Digital games pioneer Electronic Arts was relatively moribund for years as newer, faster, and more mobile companies passed it by. That changed about two years ago. The stock is up three-fold in that time, and the old-line company suddenly is a $22-billion behemoth, making it rarer than a unicorn. It’s a veritable zombie come back to life.

The rejuvenation of EA just happens to coincide with the appointment of Andrew Wilson, a company veteran who was promoted to the top job in late 2013.

Wilson says the key to EA’s comeback was a fundamental re-thinking of the company’s approach to doing business. “It used to be the entire cadence of the organization revolved around accounting,” Wilson said Tuesday, during a panel on the future of games at the Fortune Brainstorm Tech conference in Aspen. Before, the public company closed its books on a monthly, quarterly and annual basis, he said. As a result, the entire company’s activities revolved around that cadence, not the 24/7 rhythm of the digital world. Wilson said the company was a “disconnected organization” made up of well meaning people who weren’t thinking about players — a.k.a. EA’s customers — first.

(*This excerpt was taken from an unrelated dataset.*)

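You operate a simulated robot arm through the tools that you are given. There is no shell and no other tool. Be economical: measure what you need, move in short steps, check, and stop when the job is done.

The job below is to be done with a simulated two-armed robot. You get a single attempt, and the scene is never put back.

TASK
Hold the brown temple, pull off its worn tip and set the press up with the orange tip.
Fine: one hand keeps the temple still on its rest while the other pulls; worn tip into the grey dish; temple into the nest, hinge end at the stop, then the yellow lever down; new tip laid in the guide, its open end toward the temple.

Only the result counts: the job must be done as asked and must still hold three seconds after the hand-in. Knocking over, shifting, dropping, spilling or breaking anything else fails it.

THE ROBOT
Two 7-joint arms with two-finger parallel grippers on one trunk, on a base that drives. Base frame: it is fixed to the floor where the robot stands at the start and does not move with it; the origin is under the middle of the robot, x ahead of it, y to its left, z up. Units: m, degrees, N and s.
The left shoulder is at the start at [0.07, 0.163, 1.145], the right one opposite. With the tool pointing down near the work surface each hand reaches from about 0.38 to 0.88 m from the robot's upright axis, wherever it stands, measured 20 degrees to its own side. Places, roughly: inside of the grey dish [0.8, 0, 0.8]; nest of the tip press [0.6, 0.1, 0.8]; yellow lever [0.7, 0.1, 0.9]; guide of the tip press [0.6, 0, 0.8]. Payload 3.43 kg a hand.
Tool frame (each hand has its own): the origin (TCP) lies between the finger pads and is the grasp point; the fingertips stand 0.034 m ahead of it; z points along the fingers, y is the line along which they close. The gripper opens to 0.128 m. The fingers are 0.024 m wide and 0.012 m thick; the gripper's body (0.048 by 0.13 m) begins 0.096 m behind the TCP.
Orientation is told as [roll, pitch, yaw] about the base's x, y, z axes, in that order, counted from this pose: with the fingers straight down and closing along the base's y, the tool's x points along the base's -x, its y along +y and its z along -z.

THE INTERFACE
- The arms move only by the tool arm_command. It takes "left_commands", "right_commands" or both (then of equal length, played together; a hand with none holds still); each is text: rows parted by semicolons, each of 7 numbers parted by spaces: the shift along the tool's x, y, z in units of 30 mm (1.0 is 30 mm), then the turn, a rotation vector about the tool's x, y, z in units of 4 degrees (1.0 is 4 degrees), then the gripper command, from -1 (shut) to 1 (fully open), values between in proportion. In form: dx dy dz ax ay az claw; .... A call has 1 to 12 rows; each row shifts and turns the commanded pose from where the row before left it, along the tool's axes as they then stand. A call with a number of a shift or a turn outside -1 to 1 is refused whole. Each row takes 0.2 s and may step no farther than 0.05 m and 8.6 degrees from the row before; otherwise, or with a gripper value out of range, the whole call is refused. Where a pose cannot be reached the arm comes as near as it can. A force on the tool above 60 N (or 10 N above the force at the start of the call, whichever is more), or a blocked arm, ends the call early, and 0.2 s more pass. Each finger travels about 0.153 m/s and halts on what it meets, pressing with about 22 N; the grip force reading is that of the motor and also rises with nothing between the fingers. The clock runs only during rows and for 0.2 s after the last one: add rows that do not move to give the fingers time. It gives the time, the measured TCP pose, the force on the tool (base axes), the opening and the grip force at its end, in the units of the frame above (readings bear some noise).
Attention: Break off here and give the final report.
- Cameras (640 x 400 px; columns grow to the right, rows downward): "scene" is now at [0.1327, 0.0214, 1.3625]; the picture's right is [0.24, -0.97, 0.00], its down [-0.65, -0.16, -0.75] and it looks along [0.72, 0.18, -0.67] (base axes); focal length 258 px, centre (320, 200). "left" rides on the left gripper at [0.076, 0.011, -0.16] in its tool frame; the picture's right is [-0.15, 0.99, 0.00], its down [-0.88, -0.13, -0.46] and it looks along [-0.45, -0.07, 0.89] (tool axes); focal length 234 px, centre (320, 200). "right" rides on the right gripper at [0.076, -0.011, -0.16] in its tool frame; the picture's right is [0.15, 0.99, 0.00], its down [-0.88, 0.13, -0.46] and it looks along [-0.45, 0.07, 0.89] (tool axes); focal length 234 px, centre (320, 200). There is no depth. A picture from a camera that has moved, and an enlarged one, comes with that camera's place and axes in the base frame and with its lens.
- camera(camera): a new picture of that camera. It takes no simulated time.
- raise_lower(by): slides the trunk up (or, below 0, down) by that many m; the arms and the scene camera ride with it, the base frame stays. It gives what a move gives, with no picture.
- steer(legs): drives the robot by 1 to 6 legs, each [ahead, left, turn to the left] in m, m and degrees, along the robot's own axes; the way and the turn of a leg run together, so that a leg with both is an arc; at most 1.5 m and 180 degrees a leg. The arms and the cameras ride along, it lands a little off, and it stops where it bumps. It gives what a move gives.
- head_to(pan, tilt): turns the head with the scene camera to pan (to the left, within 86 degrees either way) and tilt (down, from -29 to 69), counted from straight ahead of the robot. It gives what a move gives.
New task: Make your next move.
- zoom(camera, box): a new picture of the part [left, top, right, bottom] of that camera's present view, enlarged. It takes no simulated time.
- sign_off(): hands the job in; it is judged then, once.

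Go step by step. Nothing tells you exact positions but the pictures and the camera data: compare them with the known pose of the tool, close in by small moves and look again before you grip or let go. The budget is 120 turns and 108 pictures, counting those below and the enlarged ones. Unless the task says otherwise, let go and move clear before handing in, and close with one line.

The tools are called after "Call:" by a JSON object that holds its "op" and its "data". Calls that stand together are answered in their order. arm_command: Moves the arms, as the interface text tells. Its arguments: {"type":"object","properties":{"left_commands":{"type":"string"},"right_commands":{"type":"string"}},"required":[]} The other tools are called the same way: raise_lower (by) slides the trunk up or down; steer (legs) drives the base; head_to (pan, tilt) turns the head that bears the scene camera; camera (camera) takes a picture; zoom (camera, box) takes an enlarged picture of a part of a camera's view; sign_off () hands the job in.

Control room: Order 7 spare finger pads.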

The solution: “re-architecting” the company around a player culture. Examples included cutting an online fee for buyers of used EA games that annoyed early customers. Another was offering a money-back guarantee for games played on a personal computer.

Wilson also professed EA’s agnostic approach to platforms, meaning he’s for consoles, mobile phones, PCs, whatever. On Tuesday EA (EA) announced a streaming service for customers of Comcast (CMCSA).